- _GIVEN EXERCISE_:
Report back each line of the records that contains the string "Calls".

______________________________

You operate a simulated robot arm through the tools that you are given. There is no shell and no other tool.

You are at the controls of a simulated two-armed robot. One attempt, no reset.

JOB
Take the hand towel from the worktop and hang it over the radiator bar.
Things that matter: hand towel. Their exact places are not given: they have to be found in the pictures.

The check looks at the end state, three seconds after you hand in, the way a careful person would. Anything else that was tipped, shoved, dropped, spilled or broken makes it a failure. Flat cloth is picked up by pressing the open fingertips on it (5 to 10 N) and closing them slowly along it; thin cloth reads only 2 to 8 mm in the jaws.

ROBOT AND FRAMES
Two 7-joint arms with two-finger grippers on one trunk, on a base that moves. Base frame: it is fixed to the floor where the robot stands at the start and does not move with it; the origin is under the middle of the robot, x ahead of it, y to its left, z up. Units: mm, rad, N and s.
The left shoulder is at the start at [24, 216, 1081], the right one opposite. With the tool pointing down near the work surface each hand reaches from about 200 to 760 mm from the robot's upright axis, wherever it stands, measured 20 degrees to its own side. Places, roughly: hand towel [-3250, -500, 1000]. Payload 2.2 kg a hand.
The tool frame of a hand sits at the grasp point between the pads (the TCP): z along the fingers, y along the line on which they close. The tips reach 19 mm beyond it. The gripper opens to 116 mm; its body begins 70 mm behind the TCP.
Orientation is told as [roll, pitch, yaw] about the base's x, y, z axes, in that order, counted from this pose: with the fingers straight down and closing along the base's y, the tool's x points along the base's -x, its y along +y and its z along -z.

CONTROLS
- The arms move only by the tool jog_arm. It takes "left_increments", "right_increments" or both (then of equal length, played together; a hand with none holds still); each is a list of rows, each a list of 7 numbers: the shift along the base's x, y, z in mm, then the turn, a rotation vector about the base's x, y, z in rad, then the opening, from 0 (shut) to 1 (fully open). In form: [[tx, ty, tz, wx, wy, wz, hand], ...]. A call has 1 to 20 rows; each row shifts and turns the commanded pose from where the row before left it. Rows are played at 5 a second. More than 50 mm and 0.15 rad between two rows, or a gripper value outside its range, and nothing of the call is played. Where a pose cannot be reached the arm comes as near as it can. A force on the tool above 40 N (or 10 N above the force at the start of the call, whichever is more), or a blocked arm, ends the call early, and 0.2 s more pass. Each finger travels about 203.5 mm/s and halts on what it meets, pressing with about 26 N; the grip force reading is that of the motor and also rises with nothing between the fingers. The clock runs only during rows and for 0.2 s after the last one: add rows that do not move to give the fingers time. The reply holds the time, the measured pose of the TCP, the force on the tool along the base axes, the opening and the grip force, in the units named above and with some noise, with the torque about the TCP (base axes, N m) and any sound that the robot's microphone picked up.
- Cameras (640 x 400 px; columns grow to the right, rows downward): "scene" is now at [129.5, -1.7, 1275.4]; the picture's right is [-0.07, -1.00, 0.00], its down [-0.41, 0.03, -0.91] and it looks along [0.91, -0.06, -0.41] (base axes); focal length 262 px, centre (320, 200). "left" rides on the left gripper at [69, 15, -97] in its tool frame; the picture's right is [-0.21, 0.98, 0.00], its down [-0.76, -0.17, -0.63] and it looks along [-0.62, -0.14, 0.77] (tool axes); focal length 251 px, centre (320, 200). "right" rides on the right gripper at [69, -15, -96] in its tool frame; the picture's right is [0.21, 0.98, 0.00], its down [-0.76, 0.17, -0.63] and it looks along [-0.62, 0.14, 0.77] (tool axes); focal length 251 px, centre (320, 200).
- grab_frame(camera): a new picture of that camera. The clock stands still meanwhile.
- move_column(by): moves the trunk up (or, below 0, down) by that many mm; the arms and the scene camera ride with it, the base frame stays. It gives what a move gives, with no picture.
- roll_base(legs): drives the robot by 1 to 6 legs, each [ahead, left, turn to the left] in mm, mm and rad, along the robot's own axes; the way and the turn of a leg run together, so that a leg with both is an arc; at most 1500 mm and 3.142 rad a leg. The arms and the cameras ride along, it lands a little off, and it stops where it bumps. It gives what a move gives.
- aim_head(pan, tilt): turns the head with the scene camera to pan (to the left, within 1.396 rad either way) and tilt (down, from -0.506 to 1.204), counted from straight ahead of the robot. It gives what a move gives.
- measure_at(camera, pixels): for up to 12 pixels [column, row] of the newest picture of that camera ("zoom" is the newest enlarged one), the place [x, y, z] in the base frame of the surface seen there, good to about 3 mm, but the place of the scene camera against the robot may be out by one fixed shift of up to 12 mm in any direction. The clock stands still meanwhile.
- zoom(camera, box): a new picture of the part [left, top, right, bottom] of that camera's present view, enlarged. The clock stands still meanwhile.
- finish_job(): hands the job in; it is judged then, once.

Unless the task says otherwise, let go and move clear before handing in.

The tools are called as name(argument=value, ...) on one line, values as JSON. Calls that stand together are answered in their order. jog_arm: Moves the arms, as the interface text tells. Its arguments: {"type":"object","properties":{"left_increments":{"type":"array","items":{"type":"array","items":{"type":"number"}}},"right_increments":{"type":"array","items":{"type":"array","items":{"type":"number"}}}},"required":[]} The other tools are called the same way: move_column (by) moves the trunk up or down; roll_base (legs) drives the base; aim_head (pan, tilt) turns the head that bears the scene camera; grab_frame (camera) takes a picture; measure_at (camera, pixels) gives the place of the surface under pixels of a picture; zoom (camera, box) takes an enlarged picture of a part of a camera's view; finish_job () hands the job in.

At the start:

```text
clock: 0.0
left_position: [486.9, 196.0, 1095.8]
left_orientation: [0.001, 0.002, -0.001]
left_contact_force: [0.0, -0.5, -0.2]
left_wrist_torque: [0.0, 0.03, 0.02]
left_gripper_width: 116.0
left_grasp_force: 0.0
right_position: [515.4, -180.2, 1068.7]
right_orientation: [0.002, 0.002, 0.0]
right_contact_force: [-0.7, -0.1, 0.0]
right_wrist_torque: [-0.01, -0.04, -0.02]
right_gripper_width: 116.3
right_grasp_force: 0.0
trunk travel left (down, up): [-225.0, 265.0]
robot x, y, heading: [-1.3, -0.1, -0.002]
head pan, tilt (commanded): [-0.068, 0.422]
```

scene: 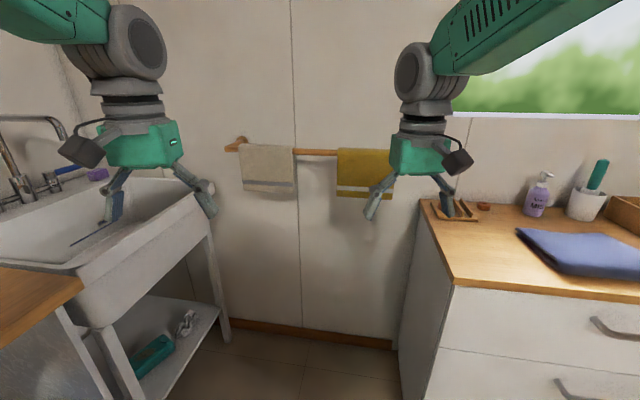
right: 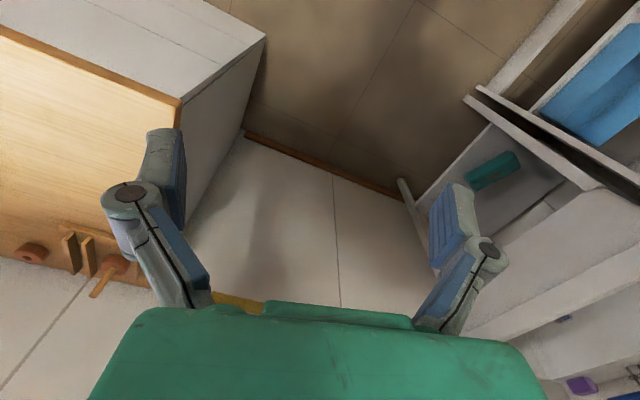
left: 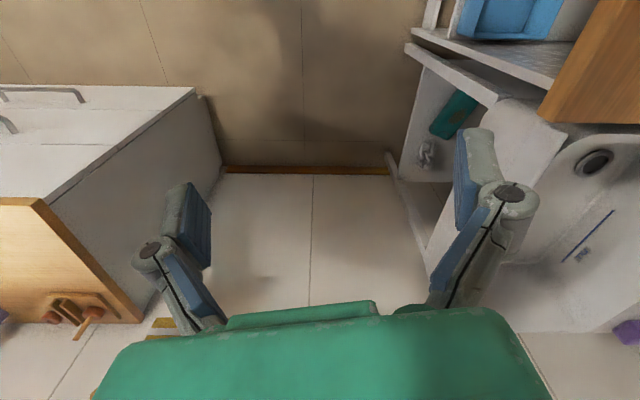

______________________________

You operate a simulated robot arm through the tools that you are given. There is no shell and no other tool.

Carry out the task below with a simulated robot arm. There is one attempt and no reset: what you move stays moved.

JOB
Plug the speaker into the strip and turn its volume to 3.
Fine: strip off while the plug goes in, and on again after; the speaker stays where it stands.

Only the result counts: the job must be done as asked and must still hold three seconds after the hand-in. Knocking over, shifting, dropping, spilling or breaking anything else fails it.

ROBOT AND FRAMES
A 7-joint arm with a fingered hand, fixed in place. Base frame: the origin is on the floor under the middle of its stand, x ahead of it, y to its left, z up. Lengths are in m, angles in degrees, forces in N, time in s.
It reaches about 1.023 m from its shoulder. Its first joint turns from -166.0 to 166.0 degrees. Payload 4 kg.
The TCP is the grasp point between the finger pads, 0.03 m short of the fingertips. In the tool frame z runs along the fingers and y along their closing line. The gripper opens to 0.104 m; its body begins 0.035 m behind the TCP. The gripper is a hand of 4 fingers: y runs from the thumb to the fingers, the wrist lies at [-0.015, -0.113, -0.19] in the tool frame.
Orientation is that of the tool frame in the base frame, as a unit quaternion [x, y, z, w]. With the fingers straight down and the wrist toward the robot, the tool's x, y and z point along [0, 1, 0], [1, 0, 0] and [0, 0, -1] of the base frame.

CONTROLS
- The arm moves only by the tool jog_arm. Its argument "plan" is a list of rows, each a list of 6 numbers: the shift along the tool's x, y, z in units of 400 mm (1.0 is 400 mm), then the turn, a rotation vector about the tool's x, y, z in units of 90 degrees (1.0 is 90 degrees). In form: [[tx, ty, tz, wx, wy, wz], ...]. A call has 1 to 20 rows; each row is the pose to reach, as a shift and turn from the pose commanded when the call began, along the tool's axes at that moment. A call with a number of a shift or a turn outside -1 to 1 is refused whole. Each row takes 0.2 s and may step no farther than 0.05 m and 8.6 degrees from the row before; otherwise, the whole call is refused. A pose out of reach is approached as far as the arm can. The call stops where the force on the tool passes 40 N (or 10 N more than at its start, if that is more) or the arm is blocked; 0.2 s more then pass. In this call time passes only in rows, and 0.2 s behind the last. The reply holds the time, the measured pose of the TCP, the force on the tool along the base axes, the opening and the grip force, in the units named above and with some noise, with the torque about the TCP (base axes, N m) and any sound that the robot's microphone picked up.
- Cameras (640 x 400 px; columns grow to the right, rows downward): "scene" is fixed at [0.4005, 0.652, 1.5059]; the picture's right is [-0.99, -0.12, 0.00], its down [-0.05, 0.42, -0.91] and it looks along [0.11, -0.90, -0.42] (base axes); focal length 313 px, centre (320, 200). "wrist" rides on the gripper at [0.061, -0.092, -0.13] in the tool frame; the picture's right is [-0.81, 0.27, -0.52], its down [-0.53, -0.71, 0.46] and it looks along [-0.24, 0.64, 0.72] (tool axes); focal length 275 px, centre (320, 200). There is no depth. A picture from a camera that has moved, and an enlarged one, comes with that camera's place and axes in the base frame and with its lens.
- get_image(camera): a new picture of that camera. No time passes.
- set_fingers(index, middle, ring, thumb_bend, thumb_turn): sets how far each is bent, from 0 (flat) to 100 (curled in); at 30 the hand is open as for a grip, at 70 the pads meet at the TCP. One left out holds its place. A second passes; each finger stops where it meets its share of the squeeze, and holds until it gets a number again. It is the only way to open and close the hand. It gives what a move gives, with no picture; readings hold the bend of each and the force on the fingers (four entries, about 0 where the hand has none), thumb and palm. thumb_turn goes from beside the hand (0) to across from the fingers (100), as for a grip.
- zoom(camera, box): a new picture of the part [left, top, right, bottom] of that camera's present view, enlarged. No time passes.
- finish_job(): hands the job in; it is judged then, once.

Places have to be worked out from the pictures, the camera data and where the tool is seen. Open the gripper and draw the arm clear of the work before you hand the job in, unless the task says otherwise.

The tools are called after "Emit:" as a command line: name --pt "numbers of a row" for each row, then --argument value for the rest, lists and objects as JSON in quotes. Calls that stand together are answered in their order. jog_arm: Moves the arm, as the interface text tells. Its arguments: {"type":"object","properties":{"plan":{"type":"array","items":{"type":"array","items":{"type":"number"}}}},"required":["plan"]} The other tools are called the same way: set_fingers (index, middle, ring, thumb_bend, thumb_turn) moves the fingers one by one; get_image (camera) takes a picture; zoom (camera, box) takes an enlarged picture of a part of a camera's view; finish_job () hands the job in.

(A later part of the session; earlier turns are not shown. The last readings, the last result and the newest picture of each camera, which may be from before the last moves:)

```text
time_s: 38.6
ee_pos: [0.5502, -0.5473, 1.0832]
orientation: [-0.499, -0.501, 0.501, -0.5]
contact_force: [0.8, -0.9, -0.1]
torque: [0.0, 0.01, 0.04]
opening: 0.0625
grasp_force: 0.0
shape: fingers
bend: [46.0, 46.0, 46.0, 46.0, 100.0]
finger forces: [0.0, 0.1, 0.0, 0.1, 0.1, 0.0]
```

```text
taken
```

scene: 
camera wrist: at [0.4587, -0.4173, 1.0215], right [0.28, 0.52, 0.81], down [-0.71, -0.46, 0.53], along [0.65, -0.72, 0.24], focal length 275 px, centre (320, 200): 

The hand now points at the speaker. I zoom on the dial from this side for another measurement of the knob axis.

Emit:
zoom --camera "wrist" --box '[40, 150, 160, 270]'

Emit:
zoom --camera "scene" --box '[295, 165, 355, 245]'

______________________________

- _EXERCISE ANSWER_:
The tools are called as name(argument=value, ...) on one line, values as JSON. Calls that stand together are answered in their order. jog_arm: Moves the arms, as the interface text tells. Its arguments: {"type":"object","properties":{"left_increments":{"type":"array","items":{"type":"array","items":{"type":"number"}}},"right_increments":{"type":"array","items":{"type":"array","items":{"type":"number"}}}},"required":[]} The other tools are called the same way: move_column (by) moves the trunk up or down; roll_base (legs) drives the base; aim_head (pan, tilt) turns the head that bears the scene camera; grab_frame (camera) takes a picture; measure_at (camera, pixels) gives the place of the surface under pixels of a picture; zoom (camera, box) takes an enlarged picture of a part of a camera's view; finish_job () hands the job in.
The tools are called after "Emit:" as a command line: name --pt "numbers of a row" for each row, then --argument value for the rest, lists and objects as JSON in quotes. Calls that stand together are answered in their order. jog_arm: Moves the arm, as the interface text tells. Its arguments: {"type":"object","properties":{"plan":{"type":"array","items":{"type":"array","items":{"type":"number"}}}},"required":["plan"]} The other tools are called the same way: set_fingers (index, middle, ring, thumb_bend, thumb_turn) moves the fingers one by one; get_image (camera) takes a picture; zoom (camera, box) takes an enlarged picture of a part of a camera's view; finish_job () hands the job in.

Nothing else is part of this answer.